Well, it was a physical force.

My hair stood up. I got goosebumps.

There’s something about fourths and fifths that does it for me. And old hymns, which make full use of fourths and fifths. Simple, basic harmonies.

An acoustic physicist could probably explain it. The mathematics of tuning never quite penetrated my skull. My dad taught me to tune by ear. I didn’t want or need to understand that when a string produced a fundamental pitch, say the note ‘A,’ it also formed partials. Partials were, predictably, partial vibrations of the string which produce other pitches. So for the note ‘A’ vibrating along a single string, the partials also vibrated in tones of fourths, fifths, other octaves and so forth up into an entire overtone series.

For more than you ever wanted  to know about overtones, check out this article.

Complicated stuff and mostly irrelevant to a tuner who works by ear. My dad, I, and now my son understand these things internally.

To the point, the strings on the old upright in that church still created perfect overtones. As those chords rolled from my fingers, the overtones blended with the fundamental notes I played to create such a rich experience that I actually got tears in my eyes.

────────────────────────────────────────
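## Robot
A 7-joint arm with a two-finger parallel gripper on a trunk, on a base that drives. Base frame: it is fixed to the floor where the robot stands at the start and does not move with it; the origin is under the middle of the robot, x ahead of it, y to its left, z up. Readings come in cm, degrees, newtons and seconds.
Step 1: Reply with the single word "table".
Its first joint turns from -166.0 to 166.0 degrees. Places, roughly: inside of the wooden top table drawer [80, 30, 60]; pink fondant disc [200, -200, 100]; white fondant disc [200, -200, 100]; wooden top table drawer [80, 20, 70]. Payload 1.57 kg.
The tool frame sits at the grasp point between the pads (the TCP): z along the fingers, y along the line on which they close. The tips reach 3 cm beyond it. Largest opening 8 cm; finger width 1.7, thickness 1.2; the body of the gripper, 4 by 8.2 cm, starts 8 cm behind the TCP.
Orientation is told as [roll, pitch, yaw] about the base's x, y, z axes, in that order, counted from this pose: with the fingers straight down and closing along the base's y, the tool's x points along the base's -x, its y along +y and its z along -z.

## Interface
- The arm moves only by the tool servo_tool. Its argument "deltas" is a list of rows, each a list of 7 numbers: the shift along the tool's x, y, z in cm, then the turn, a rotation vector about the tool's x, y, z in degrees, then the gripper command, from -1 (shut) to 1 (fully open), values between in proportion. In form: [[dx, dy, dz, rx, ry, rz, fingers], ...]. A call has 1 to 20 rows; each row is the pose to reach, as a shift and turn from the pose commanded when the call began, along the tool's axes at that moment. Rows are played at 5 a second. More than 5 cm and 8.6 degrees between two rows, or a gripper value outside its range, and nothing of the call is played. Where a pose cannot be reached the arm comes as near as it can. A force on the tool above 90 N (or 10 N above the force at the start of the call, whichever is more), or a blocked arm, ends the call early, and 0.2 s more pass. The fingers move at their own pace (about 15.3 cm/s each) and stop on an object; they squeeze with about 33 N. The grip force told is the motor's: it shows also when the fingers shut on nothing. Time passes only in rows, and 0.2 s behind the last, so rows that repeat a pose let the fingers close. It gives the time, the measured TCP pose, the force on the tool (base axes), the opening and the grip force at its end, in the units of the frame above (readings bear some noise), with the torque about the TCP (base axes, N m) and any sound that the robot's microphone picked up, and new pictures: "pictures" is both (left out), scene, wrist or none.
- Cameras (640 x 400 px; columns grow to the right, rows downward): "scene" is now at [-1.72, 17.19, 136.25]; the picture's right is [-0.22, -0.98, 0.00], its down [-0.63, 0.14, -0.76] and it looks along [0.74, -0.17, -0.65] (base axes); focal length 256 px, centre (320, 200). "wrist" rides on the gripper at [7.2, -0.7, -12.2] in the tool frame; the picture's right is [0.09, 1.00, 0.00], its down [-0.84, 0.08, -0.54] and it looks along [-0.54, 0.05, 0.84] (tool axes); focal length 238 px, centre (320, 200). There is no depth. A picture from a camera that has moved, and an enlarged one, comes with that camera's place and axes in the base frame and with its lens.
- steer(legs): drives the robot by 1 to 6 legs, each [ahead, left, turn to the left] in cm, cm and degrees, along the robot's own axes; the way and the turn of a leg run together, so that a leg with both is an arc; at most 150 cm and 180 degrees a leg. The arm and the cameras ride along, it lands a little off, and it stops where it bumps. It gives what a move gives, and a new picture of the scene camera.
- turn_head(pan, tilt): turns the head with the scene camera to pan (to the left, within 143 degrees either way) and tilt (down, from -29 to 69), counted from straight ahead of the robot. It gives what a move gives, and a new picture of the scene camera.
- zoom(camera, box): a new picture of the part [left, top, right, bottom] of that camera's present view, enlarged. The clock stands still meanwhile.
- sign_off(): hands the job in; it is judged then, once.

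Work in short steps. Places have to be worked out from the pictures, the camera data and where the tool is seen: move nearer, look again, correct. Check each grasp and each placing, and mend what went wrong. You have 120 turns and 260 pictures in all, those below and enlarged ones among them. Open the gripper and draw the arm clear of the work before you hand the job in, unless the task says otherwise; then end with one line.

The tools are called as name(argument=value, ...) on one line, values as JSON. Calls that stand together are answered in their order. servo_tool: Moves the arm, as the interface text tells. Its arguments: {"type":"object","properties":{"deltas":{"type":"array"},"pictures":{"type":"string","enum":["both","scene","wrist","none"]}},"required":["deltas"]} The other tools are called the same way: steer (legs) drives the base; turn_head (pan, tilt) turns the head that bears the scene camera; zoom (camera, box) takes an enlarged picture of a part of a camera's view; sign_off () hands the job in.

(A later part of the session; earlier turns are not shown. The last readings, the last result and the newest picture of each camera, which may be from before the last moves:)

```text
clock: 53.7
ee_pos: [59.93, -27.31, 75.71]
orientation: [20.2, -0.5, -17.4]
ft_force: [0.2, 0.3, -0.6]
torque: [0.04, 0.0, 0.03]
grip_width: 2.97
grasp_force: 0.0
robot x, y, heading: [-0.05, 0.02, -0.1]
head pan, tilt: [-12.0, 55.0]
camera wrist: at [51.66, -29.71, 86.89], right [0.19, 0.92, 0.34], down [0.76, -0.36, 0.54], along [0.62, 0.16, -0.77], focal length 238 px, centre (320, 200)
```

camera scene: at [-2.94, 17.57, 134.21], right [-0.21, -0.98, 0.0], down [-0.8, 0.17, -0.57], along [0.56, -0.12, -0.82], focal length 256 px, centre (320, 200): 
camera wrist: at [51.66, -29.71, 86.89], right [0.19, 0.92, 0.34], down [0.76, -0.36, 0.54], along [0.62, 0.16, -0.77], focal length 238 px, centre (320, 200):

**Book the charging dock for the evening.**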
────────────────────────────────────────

I wanted to share that. When I wrote that story, I tried to think of how to convey my experience. I considered writing the actual music on the page, but unless someone knew how to read music, that notation would mean nothing. I blathered on about feeling the effects of the music but that alone wouldn’t make someone’s hair stand up.

I ended up writing the words that accompany that particular sequence of music thinking that if someone heard the words, they would hear the music.

Well, maybe some did. But unfortunately, most readers evidently took the meaning of the words as the message I wanted to convey and never heard the music at all.

Wrong. Not even close. I didn’t want the message of the words to have anything to do with my story. The message of the words wasn’t my message. In fact, they were about as far from my intent as they could possibly be.

The words were “Amazing Grace, how sweet the sound,” etc. I wrote the entire first verse, because those were the notes, the harmonies, the chords and overtones of my experience.

As a result, a lot of readers of my book assumed that I had been ‘saved.’ That my awestruck experience resulting from that loaded afternoon had to do with finding God, getting religion, and all the rest of that stuff.

I’m sorry. That’s not what I meant. Not what I meant at all.

And it strikes me now that religion is a lot like that, all about the words without hearing the music.